§ Supplied passage:
# # #

Here is the format of an indivudual chunk:
┌───────────────┬───────────────────┬──────────────┬────────────────┐
│ len <uvarint> │ encoding <1 byte> │ data <bytes> │ CRC32 <4 byte> │
└───────────────┴───────────────────┴──────────────┴────────────────┘
It again looks similar to the memory-mapped head chunks on disk except that it is missing the series ref
, mint
and maxt
. We needed this additional information for the Head chunks to recreate the in-memory index during startup. But in the case of blocks, we have this additonal information in the index
, because index is the place where it finally belongs, hence we don't need it here.
To access these chunks, we again need the chunk reference that we talked in Part 3. Repeating what I had said: The reference is 8 bytes long. The first 4 bytes tell the file number in which the chunk exists, and the last 4 bytes tell the offset in the file where the chunk starts (i.e. the first byte of the len
). If the chunk was in the file 00093
and the len
of the chunk starts at byte offset 1234
in the file, then the reference of that chunk would be (92 << 32) | 1234
(left shift bits and then bitwise OR). While the file names use 1 based indexing, the chunks references use 0 based indexing. Hence 00093
got converted to 92
when calculating the chunk reference.
Here is the link for the upstream docs on the chunks
format.
3. index
Index contains all that you need to query the data of this block. It does not share any data with any other blocks or external entity which makes it possible to read/query the block without any dependencies.
The index is an "inverted index" which is also widely used in indexing documents. Fabian talks more about inverted index in his blog post, hence I am skipping that topic here since this post is too long already.
Here is the high level view of the index which we will dive into shortly.
┌────────────────────────────┬─────────────────────┐
│ magic(0xBAAAD700) <4b> │ version(1) <1 byte> │
├────────────────────────────┴─────────────────────┤
│ ┌──────────────────────────────────────────────┐ │
│ │ Symbol Table │ │
│ ├──────────────────────────────────────────────┤ │
│ │ Series │ │
│ ├──────────────────────────────────────────────┤ │
│ │ Label Index 1 │ │
│ ├──────────────────────────────────────────────┤ │
│ │ ... │ │
│ ├──────────────────────────────────────────────┤ │
│ │ Label Index N │ │
│ ├──────────────────────────────────────────────┤ │
│ │ Postings 1 │ │
│ ├──────────────────────────────────────────────┤ │
│ │ ... │ │
│ ├──────────────────────────────────────────────┤ │
│ │ Postings N │ │
│ ├──────────────────────────────────────────────┤ │
│ │ Label Offset Table │ │
│ ├──────────────────────────────────────────────┤ │
│ │ Postings Offset Table │ │
│ ├──────────────────────────────────────────────┤ │
│ │ TOC │ │
│ └──────────────────────────────────────────────┘ │
└──────────────────────────────────────────────────┘
Same as other files, the magic
number identifies this file as an index file. version
tells us how to parse this file. The entry point to this index is the TOC
, which stands for Table Of Contents. So we will first start from TOC
and learn about other parts of the index.

# # #

§ Aim of the task: Locate "The index is" and "too long already." in the supplied passage, and write out these words with everything between them.

# # #

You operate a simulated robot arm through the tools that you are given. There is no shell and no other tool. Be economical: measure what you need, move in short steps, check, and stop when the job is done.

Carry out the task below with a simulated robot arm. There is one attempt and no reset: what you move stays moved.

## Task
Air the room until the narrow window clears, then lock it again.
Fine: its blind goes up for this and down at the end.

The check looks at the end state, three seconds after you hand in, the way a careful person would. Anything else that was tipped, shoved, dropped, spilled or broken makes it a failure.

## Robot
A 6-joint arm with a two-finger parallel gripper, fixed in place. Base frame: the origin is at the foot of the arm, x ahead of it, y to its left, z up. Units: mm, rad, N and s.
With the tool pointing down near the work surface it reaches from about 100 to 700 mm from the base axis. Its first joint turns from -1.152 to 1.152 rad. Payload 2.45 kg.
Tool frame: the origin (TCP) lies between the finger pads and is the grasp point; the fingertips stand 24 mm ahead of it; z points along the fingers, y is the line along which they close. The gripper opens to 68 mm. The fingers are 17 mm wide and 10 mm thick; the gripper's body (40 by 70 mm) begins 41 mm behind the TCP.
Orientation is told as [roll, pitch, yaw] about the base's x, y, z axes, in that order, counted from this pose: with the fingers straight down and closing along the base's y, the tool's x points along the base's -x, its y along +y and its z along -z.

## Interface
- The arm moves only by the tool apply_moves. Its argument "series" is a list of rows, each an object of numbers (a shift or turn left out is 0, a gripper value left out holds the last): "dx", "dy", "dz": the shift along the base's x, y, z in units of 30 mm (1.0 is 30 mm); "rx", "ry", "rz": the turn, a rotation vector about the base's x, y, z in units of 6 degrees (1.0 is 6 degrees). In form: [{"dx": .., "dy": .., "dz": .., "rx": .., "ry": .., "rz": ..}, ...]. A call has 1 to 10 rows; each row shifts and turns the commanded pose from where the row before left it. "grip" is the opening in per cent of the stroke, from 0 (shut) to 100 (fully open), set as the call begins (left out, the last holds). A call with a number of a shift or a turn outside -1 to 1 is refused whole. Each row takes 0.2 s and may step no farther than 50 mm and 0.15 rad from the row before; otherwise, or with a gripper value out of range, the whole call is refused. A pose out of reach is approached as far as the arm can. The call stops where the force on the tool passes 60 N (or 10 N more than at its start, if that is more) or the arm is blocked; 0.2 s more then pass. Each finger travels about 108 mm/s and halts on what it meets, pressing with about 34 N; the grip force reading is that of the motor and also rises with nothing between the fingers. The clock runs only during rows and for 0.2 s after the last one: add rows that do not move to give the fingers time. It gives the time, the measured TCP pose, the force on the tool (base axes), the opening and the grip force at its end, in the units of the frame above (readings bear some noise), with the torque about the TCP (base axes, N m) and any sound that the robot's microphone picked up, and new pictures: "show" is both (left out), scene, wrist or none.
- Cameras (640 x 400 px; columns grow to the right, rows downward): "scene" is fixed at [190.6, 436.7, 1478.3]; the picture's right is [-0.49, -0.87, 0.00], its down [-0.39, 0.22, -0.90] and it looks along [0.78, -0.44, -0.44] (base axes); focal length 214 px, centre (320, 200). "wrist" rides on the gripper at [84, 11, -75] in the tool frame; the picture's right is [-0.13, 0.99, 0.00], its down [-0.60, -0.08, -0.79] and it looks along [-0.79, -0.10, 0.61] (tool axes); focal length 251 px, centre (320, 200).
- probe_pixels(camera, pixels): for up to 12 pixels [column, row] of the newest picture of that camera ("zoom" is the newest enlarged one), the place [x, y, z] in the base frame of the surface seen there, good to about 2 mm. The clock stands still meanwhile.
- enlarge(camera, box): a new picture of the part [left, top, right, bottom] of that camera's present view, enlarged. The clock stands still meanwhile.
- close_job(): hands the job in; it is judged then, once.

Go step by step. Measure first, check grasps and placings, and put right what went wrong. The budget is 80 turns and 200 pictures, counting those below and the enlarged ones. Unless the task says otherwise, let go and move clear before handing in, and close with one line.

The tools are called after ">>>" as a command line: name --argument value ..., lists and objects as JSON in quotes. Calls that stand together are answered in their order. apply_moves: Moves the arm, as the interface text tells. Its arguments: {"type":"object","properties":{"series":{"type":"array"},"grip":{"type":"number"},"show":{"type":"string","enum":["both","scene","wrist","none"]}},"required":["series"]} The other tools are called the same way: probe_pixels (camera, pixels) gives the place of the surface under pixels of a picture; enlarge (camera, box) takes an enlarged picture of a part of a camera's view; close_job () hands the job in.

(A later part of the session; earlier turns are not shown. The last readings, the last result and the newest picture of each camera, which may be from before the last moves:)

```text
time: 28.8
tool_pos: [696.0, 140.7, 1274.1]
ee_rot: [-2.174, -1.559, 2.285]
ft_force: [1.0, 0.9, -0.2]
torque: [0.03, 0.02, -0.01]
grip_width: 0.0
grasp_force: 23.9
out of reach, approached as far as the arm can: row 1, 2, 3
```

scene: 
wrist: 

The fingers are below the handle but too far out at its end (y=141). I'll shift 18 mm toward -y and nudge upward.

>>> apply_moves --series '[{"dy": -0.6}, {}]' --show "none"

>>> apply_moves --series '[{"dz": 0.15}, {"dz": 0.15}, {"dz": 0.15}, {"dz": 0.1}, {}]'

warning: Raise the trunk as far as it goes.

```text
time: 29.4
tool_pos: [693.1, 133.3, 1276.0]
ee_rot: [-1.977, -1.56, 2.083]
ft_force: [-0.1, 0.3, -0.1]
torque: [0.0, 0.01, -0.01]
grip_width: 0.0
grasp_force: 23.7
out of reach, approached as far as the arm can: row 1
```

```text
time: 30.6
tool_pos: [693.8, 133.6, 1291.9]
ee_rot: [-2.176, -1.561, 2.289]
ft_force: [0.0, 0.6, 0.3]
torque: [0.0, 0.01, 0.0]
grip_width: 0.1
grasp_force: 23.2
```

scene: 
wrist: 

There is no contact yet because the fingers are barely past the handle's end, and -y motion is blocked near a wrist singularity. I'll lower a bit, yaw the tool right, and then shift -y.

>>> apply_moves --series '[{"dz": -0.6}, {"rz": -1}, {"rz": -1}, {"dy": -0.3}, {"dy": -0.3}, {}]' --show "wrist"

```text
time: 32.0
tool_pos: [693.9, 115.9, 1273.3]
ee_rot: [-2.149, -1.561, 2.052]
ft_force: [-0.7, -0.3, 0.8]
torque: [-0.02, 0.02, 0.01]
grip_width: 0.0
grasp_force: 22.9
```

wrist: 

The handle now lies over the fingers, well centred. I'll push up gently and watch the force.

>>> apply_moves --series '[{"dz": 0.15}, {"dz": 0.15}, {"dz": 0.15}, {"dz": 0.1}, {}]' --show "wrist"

# # #

§ Solution to the problem:
The index is an "inverted index" which is also widely used in indexing documents. Fabian talks more about inverted index in his blog post, hence I am skipping that topic here since this post is too long already.